だから翻訳劇も大丈夫かなと。共演が小日向さんと大泉さんですから。芸達者な御二人と一緒ですから、何とかなるんじゃないかなーと思って(笑)。でも何人かでやる場合は一番大事なのは力の配分。ここは力を入れる、ここは抜くという。そこが難しいですね。

この戯曲の魅力は、読んだ時の印象がその時その時で変わるんですよね。最初読んだときは、支配、非支配の関係で読んだんです。友情って言いながら、結局相手の領土をどんどん侵していく、侵されまいとするという攻防戦に見えたんですけど、また時間が経って読むと、結局、それは表面的なことであって。

もう一回読むと、それでしかこの友情を確かめ合えない。けど結局は、仲良いことの一つの表れなんじゃないかなとも読めるんですね。だから、不幸な関係といえば不幸な関係なんですけど。その不幸な関係を支えているのは幸せな関係なんだと。まあ良いかーみたいな感じですね。

僕が演じるマルク役ってあまり共感はしないんですけど(笑)。一回否定的な言葉を投げかけておいて、それを非難されると、すぐ撤回すればいいものを撤回しないで、否定を守ろうとするんですね。その諦めの悪さというか、その辺は結構わかりますね。ケチつけたことにケチつけられると、またケチつけ返すというふうで、そういう性(サガ)みたいなもの、それはわかりますね(笑)。

でも守るものがあるから守るのかというとまた違っていて、守るから守るべきものが生まれてくるということも考えられる。この目の前のやりとりでね。奥底に何もないんだけれども、背後にはいかにも何かありそうに見せなきゃいけなくなってくると。そんなのが3人もいますから、三の二乗ぐらいの世界を繰り広げられるんじゃないかな。

◆小日向文世
台本読んでみて最初の印象は、とにかくよくしゃべっているなという。これはセリフを覚えるのが大変だなと最初に思いましたね。それと緊迫した三人の関係というのが、気が抜けない状態がずっと続くなーと。でもそこがご覧になるお客様としてはおもしろいんだろうなと思うから、これから戦っていかなきゃいけないなと思っています。

でも今回、ぜひご一緒したいなと思っていた小川絵梨子さんの演出で、共演がイッセー尾形さんと大泉洋君ですからね。舞台での共演はお二人とも初めてなのです。ものすごく濃い舞台になるんじゃないかなという気がして、今からすごく楽しみですね。
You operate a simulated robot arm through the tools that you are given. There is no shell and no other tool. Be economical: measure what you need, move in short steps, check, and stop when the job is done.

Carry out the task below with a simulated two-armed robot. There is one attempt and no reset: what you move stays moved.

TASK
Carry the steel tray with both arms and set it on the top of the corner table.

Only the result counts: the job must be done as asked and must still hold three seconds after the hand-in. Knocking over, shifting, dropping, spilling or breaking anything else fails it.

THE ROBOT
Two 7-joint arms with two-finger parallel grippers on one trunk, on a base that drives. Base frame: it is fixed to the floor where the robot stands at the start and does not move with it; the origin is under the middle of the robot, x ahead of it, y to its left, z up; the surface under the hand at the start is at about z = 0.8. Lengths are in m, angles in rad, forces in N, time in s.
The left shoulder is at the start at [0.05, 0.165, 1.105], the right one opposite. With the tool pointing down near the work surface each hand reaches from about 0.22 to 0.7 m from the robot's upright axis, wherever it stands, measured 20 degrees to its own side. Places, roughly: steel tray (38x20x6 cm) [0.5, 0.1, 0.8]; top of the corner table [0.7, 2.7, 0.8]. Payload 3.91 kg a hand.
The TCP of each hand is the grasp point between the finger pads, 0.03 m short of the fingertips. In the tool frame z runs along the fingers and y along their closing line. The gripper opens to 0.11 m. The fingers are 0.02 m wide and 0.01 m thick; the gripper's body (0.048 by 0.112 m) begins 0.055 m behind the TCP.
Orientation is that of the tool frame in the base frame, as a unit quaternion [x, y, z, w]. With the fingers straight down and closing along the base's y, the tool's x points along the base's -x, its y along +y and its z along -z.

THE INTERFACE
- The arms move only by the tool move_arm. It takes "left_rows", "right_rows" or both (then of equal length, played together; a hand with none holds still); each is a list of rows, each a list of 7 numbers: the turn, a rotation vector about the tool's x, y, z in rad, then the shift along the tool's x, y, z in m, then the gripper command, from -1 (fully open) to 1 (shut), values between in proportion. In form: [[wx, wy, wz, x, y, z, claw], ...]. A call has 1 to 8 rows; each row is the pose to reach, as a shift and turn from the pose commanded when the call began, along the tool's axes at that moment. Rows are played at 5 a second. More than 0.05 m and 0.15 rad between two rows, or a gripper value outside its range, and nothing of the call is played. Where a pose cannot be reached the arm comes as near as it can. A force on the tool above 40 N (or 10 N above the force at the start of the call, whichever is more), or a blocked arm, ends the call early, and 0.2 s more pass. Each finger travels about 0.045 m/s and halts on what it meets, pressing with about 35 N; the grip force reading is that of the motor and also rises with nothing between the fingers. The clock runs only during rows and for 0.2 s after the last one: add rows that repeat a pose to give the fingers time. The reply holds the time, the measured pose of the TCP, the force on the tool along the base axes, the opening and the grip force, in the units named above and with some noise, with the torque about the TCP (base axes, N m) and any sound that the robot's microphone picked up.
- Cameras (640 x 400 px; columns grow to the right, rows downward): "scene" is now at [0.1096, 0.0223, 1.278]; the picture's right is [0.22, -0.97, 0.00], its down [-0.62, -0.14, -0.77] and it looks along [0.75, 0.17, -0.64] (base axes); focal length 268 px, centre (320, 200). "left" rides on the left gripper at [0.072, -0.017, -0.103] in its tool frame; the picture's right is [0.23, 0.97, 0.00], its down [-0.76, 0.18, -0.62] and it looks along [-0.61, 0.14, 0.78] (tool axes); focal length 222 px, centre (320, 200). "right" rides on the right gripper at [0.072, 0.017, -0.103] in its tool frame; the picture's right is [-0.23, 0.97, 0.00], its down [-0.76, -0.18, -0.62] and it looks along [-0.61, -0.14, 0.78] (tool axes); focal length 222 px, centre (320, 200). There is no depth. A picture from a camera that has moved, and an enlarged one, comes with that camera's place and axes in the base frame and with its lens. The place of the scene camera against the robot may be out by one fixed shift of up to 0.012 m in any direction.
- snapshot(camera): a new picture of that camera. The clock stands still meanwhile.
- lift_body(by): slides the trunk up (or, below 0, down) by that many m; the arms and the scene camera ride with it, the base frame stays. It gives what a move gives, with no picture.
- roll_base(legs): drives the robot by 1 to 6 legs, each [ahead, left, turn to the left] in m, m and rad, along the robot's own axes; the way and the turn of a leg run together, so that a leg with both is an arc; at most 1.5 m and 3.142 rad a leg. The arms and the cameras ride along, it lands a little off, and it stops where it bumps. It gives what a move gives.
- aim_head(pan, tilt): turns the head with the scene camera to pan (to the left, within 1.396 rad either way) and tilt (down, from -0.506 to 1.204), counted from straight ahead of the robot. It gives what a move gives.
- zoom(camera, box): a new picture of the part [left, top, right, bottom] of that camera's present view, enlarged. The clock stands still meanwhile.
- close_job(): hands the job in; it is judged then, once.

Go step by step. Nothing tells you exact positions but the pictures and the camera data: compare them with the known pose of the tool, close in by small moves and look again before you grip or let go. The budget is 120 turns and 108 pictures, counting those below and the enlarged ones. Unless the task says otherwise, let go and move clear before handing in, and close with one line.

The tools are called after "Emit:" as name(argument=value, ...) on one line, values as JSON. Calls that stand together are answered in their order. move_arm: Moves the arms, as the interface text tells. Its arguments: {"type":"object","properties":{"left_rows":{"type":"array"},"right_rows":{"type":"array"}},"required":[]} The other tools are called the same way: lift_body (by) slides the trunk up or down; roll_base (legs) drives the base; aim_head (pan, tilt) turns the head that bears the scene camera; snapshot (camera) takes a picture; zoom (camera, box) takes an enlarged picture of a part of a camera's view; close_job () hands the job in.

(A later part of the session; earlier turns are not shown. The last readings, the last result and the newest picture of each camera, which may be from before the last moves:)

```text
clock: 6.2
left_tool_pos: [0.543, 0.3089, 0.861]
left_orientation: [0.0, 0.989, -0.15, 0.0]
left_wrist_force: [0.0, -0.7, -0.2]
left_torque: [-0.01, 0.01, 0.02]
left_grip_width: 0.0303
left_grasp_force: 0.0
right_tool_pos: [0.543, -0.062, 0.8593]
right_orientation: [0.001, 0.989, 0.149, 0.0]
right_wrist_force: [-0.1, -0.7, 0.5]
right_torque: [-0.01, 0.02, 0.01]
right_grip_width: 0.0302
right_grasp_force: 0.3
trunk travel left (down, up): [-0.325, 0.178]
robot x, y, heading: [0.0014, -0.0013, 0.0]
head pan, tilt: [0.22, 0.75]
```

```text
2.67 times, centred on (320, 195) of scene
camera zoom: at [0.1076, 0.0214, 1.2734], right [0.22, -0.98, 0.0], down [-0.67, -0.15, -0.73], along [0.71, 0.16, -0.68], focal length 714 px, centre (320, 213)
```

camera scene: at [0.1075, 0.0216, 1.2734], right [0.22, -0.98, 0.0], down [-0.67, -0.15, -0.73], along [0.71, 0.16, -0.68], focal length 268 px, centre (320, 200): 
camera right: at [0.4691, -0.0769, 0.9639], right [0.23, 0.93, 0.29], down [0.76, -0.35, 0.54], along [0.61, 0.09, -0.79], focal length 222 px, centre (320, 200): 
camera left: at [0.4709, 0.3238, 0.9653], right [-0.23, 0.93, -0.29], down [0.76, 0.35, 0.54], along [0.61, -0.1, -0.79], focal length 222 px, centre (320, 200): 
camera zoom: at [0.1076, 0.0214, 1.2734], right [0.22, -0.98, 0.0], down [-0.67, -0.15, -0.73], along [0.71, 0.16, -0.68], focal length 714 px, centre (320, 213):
僕の演じる役は医者のセルジュです。医者だからある程度お金を持っているんでしょうね。高額な絵を買ったんです。その絵を友人のイッセー尾形さん演じるマルクに見せるんですよ。ところがマルクにケチョンケチョンに言われるわけですよね。そこでプライドが傷ついて、二人の関係がぎくしゃくして、いろいろお互いに思っていたことを少しずつ腹の中にあったものを出し始めて。

そこにもう一人、大泉君演じる若いイヴァンが入ってきて、三人の非常に微妙な関係が新たに形成されていくという。人間模様が非常におもしろく見られる芝居ですね。それぞれに悩みがあったりしているんですよ。友人同士である3人の関係が一枚の絵、真っ白い、ほぼ白い絵を基点にして、そこまでいっちゃうのかよという。あまりそういう友達は僕にはいないですけど(笑)。

僕は休みの日は家から一歩も出ずにうちにいるのが好きな人なので、誘いの電話があったりすると、うーんと何とお断りしようかと思うタイプなので(笑)。待ってました!とばかりにワッーと外に出るタイプじゃないんですよ。

三人は余程仲がいいんですね。僕ならそんな絵のことで「いいよ、わかんなきゃ別にいいよ」ってなるところだけど、彼らは徹底して、追求していくんですよね。そこがおもしろいんじゃないかな。でも結構、険悪になりますからね。特に僕とイッセーさんは。たしかつかみ合いする瞬間があるんですよね。嫌だなー、イッセーさん強そうだから(笑)。

◆大泉洋
頂きました台本をまだ読み込めてはいないのですが、仲のいい3人が絵一枚で大ゲンカに発展していくんです。台詞も難しいし、色々まだ分からないところもありますが、どこか滑稽で、笑ってしまうところも、あるんですよね。ただ狂気じみているといえば狂気じみているし、そこをどうやって小川さんが演出で見せるのかとても楽しみにしております。

私の演じるイヴァンはある種、一番優しいといえば優しいんじゃないでしょうか。自分の意見をはっきり言えないんですよね。何となくいいじゃん、いいじゃんという、事を荒立てずに何とかしたいと思うんだけれども、彼の態度でより3人の事態が悪化していってしまう。しまいには、おまえのせいだと責められてしまう。酷い話だなと(笑)。結構優柔不断なところは、ちょっと私に似ているんです(笑)。私もとにかく揉め事が嫌いで、だから争いごとになるとかは本当に避けたいですね。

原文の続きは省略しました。